The Crying Tree by Naseem Rakha (with giveaway!)

Title:  The Crying Tree
Author:  Naseem Rakha
Release date:  July 7, 2009
Publisher:  Broadway
Pages:  368
Genre:  Adult fiction
Source:  Publicist

The Stanley family – dad Nate, mom Irene, and their children Shep and Bliss, are happy living in their small Illinois town where they’ve always lived and where they are surrounded by loving family and friends.  But when Nate accepts a deputy sheriff position in Oregon, Irene is less than pleased, but they uproot the kids anyway.  Life moves along in Oregon, and although nobody is really happy there they are all doing okay – until one day tragedy strikes.  Nate comes home to find fifteen-year-old Shep bleeding to death from a gunshot wound.  After Shep’s death, the three remaining members of the Stanley family fall apart at the seams – Bliss finds herself taking care of her mother, who is obsessed with seeking vengeance for her son’s death and can concentrate on nothing else, while Nate does everything he can to “forget” about their past.

The Crying Tree is an absolutely fantastic novel, one that surprised me in its depth.  When we first meet the Stanleys, it is clear that things are not going to go well for them in Oregon, and to be honest they aren’t a particularly likable group, but I still fell in with them right away.  I clicked with this family for some strange reason, and because of that, I was completely involved in this story from the first page.

This is a very emotional story, as the Stanleys truly live in their grief – they never really get over Shep’s death, they don’t seem to be able to get past it, and Irene in particular has a difficult time for years after just going through the regular motions of life.  I cannot imagine what it must be like to lose a sibling, or even worse, a child, but I could literally feel the grief the Stanleys experienced.  The writing was so vivid that I felt as though this family was going through a real trauma, that this novel was in fact a true story.

While The Crying Tree deals with very serious and potentially upsetting subject matter, and the characters experience deep, heavy grief, the story isn’t as depressing as one might imagine.  There are some real bits of hope sprinkled throughout, and especially towards the end, things definitely pick up for Irene, Nate, and Bliss.  And the end came as a big shock to me – in a good way.  The book wrapped itself up very nicely and I was happy to not feel depressed myself as I closed it for the last time.  In fact, I felt more hopeful than anything else.
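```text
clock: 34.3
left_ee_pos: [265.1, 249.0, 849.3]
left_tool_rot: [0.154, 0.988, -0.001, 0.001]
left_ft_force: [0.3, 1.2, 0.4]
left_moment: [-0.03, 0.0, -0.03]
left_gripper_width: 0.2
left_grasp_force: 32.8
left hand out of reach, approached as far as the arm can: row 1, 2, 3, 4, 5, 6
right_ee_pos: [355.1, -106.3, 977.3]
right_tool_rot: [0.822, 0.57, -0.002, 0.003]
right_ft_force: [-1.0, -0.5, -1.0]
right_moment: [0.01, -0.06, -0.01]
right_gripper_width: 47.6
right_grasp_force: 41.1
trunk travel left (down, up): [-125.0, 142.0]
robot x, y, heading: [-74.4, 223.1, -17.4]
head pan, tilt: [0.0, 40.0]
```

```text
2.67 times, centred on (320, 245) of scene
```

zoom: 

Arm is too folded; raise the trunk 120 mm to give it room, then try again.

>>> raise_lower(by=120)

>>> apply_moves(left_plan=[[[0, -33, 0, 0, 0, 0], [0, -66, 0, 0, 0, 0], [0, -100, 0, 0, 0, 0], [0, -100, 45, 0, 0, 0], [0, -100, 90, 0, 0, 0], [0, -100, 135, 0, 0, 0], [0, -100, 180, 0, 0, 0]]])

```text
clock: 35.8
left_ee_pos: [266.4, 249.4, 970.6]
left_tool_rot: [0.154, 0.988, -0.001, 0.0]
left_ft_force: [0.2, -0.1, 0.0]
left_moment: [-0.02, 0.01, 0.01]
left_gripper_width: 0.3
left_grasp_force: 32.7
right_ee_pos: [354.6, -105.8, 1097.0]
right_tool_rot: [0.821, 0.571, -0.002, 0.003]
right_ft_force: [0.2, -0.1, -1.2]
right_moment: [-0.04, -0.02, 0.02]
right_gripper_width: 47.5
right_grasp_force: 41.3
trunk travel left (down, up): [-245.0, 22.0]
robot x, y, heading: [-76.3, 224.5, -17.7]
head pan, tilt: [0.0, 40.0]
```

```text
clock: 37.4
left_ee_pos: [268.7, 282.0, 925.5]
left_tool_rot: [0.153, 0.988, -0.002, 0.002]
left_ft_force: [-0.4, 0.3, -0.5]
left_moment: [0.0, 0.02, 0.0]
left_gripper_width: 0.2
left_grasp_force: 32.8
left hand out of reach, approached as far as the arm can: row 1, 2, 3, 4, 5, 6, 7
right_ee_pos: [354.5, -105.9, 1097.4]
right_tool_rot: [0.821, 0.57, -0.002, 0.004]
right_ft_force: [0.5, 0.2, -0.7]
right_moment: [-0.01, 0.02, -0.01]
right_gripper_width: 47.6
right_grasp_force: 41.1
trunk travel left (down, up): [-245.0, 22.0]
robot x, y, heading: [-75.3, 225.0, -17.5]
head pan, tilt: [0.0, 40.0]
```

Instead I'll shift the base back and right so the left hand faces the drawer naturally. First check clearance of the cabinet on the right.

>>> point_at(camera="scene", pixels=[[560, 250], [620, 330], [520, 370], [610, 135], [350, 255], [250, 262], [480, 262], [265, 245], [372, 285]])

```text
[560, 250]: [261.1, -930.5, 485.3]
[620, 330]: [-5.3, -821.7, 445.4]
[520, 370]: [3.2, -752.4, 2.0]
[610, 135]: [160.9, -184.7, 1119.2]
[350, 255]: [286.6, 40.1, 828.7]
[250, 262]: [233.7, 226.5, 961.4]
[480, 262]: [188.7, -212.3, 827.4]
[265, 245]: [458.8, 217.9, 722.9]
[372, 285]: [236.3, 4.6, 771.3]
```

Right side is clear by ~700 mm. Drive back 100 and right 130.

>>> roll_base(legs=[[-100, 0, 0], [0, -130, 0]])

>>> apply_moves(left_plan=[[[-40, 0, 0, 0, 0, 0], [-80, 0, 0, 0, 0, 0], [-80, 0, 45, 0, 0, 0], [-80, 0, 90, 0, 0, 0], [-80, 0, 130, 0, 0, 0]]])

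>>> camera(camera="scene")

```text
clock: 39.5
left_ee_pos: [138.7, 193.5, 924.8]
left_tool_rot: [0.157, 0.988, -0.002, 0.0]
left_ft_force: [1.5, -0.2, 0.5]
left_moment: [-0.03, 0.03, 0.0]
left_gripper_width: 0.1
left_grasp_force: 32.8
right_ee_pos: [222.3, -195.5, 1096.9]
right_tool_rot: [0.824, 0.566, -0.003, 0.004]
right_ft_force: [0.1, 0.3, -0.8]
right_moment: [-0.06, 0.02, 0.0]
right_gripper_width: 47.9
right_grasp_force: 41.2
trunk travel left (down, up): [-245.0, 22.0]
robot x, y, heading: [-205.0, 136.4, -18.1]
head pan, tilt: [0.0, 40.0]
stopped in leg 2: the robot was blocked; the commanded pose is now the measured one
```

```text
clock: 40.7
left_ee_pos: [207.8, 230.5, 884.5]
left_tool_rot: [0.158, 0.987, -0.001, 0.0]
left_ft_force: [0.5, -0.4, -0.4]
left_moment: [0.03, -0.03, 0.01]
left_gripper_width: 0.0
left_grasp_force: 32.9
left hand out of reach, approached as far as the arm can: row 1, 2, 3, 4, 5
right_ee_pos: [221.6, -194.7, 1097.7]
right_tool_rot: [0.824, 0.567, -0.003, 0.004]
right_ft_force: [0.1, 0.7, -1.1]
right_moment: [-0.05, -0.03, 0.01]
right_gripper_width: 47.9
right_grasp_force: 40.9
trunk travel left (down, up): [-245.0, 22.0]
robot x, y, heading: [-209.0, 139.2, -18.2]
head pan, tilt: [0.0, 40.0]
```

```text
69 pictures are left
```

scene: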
I strongly recommend reading The Crying Tree for yourself.  It is an excellent, well-written novel with honest characters.  Luckily for you, one of you will get to read it very soon because I have one paperback copy of The Crying Tree to give away!  All you have to do is leave me a comment letting me know of your interest in the book.  The giveaway is US/Canada only (apologies to my international readers) and it will close on Saturday, August 28 at midnight eastern standard time.  Good luck!

20 thoughts on “The Crying Tree by Naseem Rakha (with giveaway!)”

  1. This is still on my ARC pile of books that I need to get to! Glad to hear that it packs an emotional punch and then some! Excellent review!

  2. Please enter me in the giveaway! I enjoy books that are emotional since they seem more like real life and we know that does not always have a happy ending.

  3. I went to school at Southern Illinois University and I want to see how the region and its people have been transformed by good fiction

  4. Hi there, I recently found Naseem’s blog & she recently posted how on her b-day she visited with a woman’s prison reading group & how the book touched them. It was a great post & very inspiring. As a result, I have great interest in this book.

  5. I checked this out of the library awhile ago but had to return it before opening it so I would love to win your copy 🙂

  6. I’m reading this right now and had a harder time connecting with the family. I just expected Shep’s death to be much more emotionally wrenching than it was for me. But I found Irene’s pain in the years after to be much more gripping and am growing to like the book much more.